### The request:
Copy out every line that contains "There".

### Dataset excerpt:
▼

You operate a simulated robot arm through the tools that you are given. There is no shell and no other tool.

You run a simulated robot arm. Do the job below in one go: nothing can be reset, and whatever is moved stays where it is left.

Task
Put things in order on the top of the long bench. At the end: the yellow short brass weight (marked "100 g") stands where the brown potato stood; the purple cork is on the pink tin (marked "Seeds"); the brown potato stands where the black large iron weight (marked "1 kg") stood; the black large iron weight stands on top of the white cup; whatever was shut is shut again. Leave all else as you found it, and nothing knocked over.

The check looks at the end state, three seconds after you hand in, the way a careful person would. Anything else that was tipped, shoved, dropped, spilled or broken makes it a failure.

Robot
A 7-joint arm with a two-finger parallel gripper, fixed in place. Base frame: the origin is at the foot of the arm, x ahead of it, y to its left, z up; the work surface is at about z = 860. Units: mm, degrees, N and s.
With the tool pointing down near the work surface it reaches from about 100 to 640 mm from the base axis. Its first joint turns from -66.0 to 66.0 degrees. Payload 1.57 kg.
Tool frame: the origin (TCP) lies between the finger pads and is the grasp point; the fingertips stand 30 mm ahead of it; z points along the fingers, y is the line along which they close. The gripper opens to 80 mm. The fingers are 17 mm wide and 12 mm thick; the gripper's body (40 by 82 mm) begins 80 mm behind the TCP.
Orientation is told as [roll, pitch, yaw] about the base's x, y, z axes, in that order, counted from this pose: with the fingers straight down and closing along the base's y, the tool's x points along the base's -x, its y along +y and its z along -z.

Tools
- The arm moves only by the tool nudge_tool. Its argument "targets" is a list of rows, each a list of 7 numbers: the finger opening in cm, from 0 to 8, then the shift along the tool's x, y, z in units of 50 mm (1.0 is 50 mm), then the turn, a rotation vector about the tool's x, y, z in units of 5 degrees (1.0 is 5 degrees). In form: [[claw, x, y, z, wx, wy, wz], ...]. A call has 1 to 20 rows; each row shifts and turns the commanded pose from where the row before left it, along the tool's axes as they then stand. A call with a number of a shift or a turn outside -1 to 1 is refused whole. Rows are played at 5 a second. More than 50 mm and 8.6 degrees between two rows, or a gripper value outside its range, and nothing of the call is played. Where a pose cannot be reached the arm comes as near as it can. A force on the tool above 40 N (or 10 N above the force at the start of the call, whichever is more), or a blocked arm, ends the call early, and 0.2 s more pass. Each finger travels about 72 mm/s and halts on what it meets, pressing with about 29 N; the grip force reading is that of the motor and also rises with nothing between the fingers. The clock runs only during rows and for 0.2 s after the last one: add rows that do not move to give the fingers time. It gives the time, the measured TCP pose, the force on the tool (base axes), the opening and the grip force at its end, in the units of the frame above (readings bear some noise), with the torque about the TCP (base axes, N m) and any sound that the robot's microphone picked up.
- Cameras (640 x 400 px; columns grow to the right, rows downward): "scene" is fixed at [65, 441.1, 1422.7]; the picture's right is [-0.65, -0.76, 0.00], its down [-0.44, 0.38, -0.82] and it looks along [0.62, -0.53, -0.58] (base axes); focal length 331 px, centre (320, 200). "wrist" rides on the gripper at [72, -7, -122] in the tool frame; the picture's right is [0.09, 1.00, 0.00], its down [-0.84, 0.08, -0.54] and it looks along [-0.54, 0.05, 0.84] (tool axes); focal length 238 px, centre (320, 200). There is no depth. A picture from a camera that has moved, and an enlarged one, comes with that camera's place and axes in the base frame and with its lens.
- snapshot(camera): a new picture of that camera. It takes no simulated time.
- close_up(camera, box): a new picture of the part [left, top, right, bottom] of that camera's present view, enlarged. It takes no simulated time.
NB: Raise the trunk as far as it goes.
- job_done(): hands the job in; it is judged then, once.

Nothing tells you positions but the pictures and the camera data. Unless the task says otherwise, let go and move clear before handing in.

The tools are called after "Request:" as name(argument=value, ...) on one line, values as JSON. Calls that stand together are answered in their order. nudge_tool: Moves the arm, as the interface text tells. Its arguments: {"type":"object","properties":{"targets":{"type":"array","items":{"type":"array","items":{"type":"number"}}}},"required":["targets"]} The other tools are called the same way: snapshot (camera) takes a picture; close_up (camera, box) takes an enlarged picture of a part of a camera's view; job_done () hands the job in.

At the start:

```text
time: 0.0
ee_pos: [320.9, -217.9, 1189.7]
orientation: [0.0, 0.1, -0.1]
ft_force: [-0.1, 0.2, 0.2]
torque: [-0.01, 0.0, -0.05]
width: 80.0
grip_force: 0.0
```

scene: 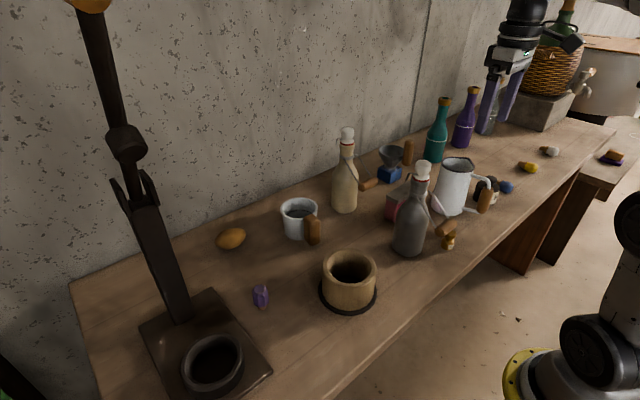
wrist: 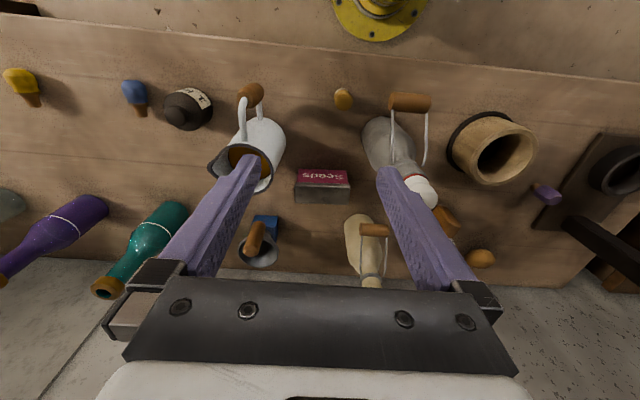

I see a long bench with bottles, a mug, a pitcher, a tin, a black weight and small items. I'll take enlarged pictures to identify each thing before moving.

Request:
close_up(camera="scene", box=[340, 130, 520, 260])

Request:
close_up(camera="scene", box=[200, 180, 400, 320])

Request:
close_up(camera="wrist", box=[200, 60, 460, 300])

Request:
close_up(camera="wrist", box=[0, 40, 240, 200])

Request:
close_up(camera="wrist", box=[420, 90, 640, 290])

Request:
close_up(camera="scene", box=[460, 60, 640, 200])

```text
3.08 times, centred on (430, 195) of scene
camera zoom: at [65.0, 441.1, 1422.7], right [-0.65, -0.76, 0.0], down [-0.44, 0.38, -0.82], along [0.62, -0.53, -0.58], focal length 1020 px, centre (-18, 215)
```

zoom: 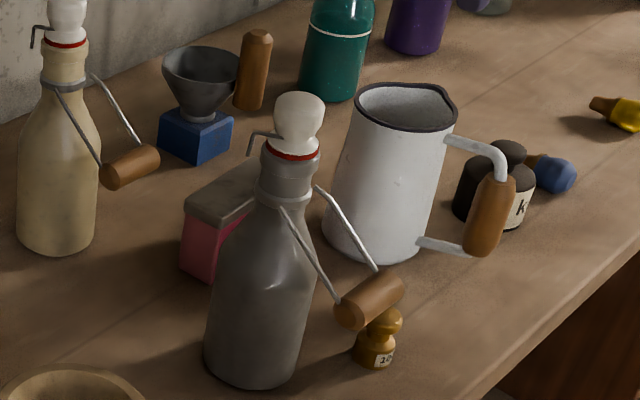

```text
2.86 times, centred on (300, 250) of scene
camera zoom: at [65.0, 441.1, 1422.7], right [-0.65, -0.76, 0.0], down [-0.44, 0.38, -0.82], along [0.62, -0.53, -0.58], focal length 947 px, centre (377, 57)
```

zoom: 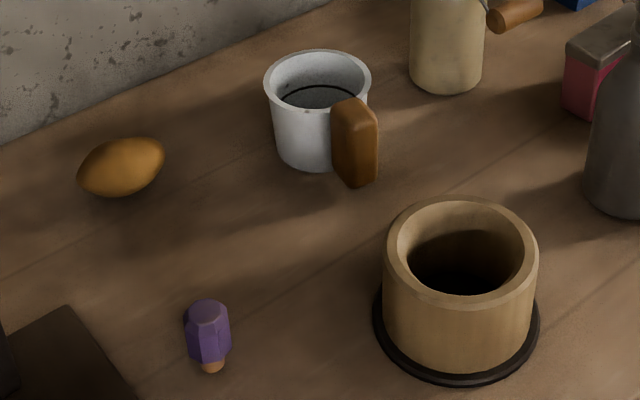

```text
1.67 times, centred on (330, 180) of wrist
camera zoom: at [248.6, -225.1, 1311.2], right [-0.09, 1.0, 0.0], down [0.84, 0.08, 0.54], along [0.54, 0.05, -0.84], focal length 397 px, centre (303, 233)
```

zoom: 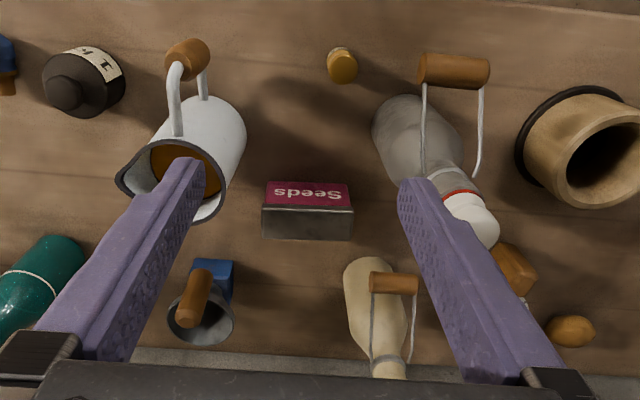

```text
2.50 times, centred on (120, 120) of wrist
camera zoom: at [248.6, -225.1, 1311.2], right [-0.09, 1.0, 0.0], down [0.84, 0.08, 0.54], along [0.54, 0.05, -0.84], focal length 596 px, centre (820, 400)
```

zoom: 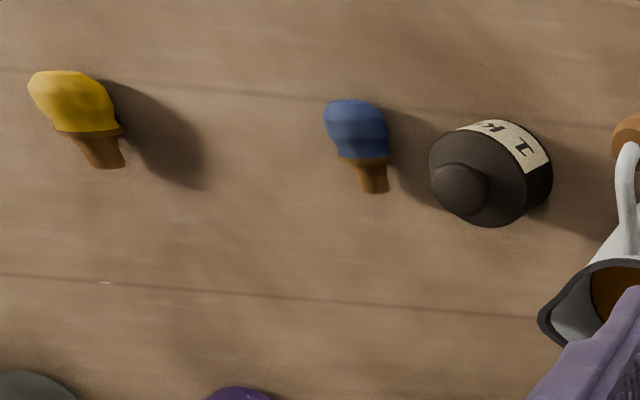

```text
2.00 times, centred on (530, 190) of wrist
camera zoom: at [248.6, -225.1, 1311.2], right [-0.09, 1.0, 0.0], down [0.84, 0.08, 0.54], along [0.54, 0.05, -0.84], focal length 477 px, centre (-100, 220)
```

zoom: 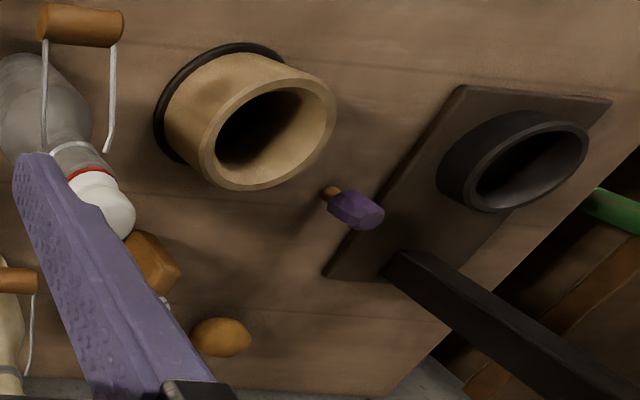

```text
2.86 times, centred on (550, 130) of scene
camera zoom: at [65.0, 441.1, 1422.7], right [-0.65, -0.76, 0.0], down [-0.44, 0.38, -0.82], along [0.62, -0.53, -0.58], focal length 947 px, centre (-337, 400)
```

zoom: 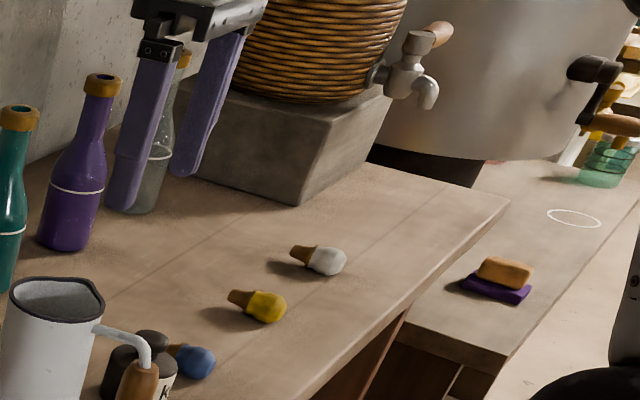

▲

### Result of the exercise:
You operate a simulated robot arm through the tools that you are given. There is no shell and no other tool.
- Cameras (640 x 400 px; columns grow to the right, rows downward): "scene" is fixed at [65, 441.1, 1422.7]; the picture's right is [-0.65, -0.76, 0.00], its down [-0.44, 0.38, -0.82] and it looks along [0.62, -0.53, -0.58] (base axes); focal length 331 px, centre (320, 200). "wrist" rides on the gripper at [72, -7, -122] in the tool frame; the picture's right is [0.09, 1.00, 0.00], its down [-0.84, 0.08, -0.54] and it looks along [-0.54, 0.05, 0.84] (tool axes); focal length 238 px, centre (320, 200). There is no depth. A picture from a camera that has moved, and an enlarged one, comes with that camera's place and axes in the base frame and with its lens.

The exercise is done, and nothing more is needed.